SUPPLIED INFORMATION ▸
■ ■ ■ ■ ■

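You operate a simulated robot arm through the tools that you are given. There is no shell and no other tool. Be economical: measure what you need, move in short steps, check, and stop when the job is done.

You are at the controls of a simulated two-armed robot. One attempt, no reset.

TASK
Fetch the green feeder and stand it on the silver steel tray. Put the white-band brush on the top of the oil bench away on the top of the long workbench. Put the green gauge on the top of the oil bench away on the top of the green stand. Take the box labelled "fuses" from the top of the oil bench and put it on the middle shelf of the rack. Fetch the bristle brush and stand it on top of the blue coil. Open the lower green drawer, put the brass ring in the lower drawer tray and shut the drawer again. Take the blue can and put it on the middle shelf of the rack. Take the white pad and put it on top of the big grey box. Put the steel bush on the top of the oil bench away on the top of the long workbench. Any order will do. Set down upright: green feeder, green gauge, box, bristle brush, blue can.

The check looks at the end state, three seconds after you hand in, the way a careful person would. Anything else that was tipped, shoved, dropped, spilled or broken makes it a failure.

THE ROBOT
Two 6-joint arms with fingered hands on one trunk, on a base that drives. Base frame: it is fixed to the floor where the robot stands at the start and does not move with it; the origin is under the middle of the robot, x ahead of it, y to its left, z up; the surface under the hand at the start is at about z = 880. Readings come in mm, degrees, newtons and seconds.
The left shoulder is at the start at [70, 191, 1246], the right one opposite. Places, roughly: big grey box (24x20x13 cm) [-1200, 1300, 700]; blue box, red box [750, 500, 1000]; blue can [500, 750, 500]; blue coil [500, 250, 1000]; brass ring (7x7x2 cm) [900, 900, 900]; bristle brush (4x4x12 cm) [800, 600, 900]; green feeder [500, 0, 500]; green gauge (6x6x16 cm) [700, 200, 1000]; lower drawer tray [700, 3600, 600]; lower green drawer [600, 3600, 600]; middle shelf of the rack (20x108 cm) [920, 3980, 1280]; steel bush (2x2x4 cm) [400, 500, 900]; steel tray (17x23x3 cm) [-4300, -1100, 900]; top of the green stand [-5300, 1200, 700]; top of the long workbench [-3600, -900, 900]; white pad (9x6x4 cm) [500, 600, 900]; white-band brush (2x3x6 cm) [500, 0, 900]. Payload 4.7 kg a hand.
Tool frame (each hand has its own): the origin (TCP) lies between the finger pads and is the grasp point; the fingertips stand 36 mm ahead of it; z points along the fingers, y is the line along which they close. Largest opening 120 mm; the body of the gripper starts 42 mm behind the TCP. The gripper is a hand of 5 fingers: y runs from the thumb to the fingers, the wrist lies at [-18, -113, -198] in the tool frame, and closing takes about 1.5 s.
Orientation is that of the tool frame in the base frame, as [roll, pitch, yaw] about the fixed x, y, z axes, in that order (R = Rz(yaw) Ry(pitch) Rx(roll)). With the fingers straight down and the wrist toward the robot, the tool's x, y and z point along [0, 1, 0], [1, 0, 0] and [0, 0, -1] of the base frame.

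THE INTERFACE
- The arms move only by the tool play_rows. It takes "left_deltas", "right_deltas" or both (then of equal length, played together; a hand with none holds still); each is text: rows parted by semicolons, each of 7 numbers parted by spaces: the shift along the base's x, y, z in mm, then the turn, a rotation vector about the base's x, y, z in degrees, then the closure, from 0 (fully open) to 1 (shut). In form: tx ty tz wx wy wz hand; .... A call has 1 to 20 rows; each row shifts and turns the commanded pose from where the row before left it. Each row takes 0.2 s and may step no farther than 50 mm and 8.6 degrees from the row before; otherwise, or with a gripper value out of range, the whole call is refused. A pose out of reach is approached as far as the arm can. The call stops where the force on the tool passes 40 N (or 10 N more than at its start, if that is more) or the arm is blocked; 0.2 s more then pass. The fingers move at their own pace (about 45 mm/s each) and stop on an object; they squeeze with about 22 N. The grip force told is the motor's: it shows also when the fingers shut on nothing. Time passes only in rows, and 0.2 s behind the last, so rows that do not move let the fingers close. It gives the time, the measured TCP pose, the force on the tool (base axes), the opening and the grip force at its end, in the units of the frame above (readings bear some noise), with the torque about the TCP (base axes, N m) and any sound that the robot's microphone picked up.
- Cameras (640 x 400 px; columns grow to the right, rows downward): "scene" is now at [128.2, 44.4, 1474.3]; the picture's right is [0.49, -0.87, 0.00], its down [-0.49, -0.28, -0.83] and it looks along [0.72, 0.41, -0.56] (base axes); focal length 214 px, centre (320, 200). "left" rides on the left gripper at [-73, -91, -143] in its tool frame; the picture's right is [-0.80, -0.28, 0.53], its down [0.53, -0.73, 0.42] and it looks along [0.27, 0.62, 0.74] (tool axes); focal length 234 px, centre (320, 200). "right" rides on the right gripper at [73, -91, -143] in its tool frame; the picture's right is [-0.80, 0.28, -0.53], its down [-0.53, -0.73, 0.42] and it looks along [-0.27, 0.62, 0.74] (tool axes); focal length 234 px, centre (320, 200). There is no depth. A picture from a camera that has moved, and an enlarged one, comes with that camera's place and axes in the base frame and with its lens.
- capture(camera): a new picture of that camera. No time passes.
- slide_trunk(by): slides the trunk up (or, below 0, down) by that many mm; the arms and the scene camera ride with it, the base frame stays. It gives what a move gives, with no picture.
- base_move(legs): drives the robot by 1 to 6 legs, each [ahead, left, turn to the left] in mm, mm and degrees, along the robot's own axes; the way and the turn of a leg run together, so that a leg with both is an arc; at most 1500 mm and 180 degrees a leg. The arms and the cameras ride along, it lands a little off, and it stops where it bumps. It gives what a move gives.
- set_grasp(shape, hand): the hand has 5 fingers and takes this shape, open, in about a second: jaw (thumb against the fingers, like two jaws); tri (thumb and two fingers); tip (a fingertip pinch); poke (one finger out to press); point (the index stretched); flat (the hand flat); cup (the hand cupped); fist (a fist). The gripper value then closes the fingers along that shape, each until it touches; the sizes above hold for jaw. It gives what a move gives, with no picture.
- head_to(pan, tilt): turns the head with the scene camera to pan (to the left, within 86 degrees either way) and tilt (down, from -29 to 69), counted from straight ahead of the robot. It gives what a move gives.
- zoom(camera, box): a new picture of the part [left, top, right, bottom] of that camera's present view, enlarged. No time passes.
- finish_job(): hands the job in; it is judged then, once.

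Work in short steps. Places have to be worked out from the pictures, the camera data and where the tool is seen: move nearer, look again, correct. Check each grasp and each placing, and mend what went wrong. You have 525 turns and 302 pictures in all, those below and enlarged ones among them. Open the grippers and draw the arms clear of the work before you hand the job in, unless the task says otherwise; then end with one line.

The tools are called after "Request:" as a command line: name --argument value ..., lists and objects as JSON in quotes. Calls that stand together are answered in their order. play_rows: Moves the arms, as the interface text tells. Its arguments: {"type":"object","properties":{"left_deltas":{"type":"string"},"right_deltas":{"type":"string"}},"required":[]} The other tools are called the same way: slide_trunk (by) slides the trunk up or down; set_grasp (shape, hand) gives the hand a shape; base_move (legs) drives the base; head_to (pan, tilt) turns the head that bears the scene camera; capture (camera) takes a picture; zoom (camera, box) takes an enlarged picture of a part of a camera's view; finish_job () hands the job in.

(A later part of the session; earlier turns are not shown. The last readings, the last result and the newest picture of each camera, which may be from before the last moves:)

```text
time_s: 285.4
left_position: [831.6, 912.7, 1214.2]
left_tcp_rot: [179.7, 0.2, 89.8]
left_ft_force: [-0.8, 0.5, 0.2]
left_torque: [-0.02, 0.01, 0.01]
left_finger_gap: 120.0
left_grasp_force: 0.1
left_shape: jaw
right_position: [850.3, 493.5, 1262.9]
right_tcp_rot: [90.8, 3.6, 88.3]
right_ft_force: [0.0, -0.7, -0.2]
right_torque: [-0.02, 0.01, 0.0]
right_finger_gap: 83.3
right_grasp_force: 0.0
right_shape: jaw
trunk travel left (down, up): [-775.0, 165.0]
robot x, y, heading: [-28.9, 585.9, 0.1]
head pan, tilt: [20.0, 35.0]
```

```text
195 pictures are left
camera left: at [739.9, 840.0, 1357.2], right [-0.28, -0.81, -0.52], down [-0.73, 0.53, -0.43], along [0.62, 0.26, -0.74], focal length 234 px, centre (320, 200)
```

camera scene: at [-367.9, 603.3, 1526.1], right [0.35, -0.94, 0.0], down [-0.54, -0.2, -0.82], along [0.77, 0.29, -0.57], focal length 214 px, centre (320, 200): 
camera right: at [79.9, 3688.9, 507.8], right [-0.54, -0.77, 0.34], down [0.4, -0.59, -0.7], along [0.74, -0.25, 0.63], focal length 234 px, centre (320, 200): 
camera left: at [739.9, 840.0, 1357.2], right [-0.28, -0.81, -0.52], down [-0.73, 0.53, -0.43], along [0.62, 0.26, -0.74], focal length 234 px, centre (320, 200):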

■ ■ ■ ■ ■

GIVEN INSTRUCTION ▸
Display every line of the listing that contains the string "zoom".

REPLY TO THE EXERCISE ▸
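- zoom(camera, box): a new picture of the part [left, top, right, bottom] of that camera's present view, enlarged. No time passes.
The tools are called after "Request:" as a command line: name --argument value ..., lists and objects as JSON in quotes. Calls that stand together are answered in their order. play_rows: Moves the arms, as the interface text tells. Its arguments: {"type":"object","properties":{"left_deltas":{"type":"string"},"right_deltas":{"type":"string"}},"required":[]} The other tools are called the same way: slide_trunk (by) slides the trunk up or down; set_grasp (shape, hand) gives the hand a shape; base_move (legs) drives the base; head_to (pan, tilt) turns the head that bears the scene camera; capture (camera) takes a picture; zoom (camera, box) takes an enlarged picture of a part of a camera's view; finish_job () hands the job in.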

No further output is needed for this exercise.